• AIM OF THE TASK: Pull out every line containing the string "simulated".

• SOURCE DATA:
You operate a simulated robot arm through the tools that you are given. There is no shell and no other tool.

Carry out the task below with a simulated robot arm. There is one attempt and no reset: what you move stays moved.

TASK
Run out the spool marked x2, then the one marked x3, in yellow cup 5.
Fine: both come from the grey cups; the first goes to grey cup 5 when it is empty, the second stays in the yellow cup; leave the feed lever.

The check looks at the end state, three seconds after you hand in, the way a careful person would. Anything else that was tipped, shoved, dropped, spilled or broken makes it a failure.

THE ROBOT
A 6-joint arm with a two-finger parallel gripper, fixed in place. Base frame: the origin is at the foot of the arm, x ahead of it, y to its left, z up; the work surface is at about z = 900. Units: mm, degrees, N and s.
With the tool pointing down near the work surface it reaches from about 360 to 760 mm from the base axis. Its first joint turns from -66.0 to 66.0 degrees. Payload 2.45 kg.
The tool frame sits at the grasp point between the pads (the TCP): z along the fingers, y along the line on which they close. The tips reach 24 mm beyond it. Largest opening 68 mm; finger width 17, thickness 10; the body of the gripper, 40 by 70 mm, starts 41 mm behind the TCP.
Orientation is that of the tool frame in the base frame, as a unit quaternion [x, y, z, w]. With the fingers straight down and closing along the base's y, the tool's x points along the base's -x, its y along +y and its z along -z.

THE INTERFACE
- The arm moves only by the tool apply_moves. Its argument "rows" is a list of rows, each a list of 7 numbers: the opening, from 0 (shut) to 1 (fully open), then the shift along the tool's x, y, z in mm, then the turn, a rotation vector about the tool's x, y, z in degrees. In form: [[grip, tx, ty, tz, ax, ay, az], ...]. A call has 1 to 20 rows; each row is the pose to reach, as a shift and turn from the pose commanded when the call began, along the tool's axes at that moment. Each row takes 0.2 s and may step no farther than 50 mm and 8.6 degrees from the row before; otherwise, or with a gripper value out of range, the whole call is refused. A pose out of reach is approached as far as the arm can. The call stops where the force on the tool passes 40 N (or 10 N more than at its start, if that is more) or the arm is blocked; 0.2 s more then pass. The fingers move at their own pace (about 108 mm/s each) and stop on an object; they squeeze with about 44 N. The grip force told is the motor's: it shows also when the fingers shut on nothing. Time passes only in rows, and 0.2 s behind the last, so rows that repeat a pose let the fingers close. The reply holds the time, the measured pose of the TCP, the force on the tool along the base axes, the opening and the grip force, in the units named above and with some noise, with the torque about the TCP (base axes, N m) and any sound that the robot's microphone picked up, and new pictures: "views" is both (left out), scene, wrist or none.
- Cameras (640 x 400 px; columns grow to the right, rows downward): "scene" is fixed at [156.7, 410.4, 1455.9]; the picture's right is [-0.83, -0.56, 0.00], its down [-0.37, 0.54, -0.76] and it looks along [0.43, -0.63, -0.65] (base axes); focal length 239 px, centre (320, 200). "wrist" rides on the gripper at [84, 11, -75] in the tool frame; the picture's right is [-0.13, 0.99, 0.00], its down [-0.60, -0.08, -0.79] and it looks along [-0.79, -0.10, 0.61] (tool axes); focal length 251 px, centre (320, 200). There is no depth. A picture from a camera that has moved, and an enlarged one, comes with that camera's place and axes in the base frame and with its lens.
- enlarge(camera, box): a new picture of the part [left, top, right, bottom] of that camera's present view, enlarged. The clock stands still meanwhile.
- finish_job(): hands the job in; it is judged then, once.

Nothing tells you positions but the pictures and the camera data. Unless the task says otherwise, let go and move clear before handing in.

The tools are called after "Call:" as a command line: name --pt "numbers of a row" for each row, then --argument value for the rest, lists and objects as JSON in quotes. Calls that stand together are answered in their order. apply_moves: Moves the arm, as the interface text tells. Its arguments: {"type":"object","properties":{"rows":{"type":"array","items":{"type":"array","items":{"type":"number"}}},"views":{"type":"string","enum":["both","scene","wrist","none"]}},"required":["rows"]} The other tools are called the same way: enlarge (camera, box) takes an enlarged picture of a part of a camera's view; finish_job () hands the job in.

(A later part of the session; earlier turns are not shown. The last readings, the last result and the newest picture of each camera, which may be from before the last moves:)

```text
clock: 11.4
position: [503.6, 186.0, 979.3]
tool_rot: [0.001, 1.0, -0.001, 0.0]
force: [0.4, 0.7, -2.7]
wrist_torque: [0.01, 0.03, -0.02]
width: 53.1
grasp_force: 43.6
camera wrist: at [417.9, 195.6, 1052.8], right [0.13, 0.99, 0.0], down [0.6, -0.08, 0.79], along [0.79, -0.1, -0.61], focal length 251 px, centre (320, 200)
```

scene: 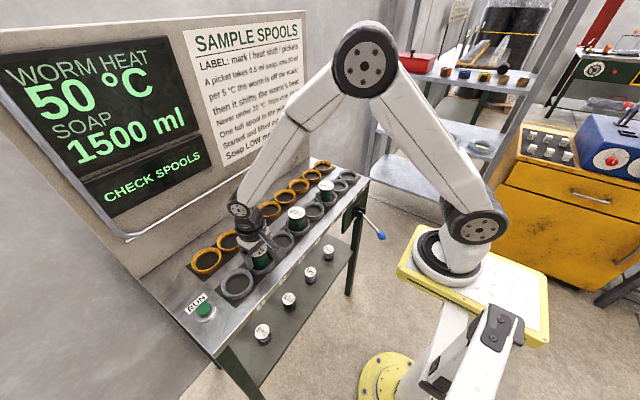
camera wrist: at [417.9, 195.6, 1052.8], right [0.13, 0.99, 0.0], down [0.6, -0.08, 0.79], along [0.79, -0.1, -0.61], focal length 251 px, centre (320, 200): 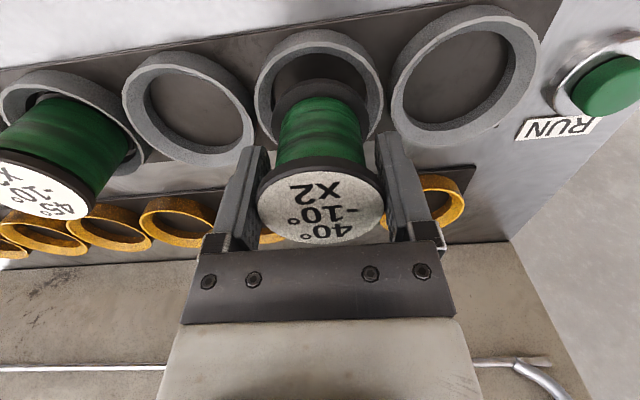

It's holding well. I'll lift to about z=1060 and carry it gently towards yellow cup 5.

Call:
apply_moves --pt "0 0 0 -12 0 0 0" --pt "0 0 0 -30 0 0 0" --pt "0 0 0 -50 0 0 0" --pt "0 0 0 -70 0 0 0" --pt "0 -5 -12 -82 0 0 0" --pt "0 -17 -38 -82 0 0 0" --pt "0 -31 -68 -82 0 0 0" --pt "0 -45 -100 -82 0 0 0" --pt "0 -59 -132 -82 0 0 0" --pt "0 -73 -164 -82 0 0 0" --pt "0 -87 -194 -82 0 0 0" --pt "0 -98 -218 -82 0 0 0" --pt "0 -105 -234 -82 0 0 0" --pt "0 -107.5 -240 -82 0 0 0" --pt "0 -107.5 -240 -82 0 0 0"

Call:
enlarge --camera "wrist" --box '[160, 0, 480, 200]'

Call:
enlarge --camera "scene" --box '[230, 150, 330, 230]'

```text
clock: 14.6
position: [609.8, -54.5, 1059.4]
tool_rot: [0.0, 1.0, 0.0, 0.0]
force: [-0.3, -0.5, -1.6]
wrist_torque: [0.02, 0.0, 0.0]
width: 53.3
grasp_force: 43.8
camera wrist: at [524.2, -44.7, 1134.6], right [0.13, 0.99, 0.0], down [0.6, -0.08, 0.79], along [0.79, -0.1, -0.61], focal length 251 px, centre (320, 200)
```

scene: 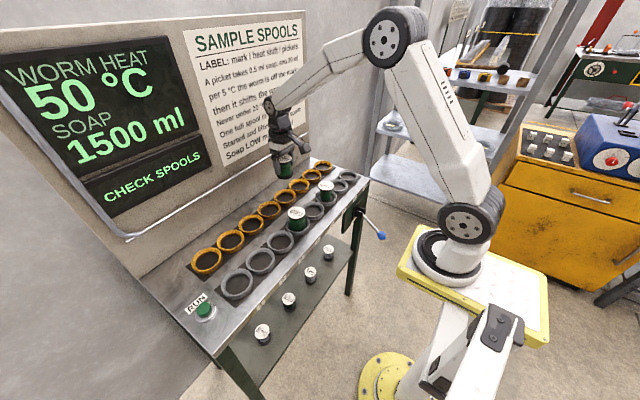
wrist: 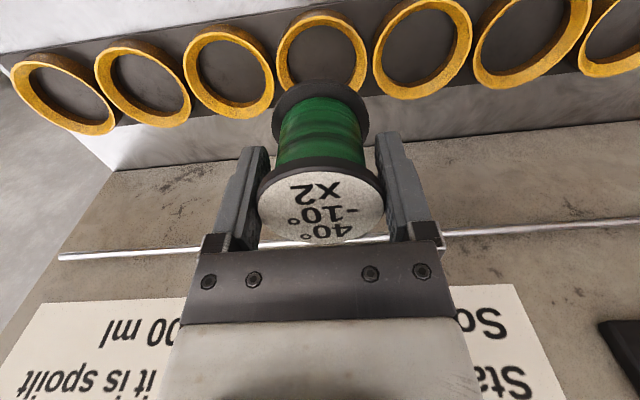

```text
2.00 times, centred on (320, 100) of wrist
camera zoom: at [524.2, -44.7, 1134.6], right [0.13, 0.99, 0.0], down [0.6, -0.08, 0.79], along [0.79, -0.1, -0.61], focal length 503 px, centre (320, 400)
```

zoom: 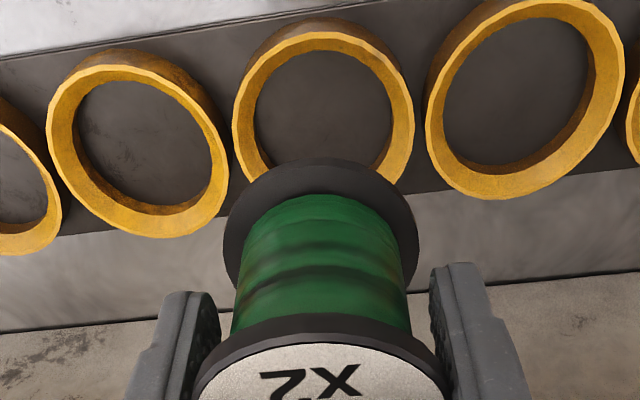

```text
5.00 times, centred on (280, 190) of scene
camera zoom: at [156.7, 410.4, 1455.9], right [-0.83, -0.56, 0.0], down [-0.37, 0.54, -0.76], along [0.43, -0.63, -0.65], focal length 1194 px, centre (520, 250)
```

• RESPONSE TO THE EXERCISE:
You operate a simulated robot arm through the tools that you are given. There is no shell and no other tool.
Carry out the task below with a simulated robot arm. There is one attempt and no reset: what you move stays moved.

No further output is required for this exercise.